## TASK GOAL
Count every line that has the word "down" in it; give no more than the number.

## PROVIDED DATA
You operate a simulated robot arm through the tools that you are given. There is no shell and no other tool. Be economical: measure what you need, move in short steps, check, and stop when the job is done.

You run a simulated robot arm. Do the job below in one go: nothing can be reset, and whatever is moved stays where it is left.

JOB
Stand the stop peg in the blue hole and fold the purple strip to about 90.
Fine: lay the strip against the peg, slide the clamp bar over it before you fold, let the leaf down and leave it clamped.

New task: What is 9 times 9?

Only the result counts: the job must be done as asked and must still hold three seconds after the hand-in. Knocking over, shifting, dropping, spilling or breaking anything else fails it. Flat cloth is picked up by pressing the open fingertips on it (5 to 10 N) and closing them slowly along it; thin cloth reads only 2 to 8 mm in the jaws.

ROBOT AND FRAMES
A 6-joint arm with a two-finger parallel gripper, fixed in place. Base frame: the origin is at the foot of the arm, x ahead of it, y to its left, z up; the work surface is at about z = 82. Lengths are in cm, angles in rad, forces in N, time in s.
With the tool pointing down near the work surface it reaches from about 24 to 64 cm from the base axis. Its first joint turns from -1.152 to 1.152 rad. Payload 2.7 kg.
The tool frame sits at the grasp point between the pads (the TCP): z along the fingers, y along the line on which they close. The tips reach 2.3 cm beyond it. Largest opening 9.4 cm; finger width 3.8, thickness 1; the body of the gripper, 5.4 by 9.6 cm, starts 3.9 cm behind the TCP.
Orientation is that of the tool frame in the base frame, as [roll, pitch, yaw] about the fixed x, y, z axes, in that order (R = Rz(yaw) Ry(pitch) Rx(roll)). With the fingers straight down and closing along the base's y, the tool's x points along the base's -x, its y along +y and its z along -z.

## OUTPUT OF THE TASK
3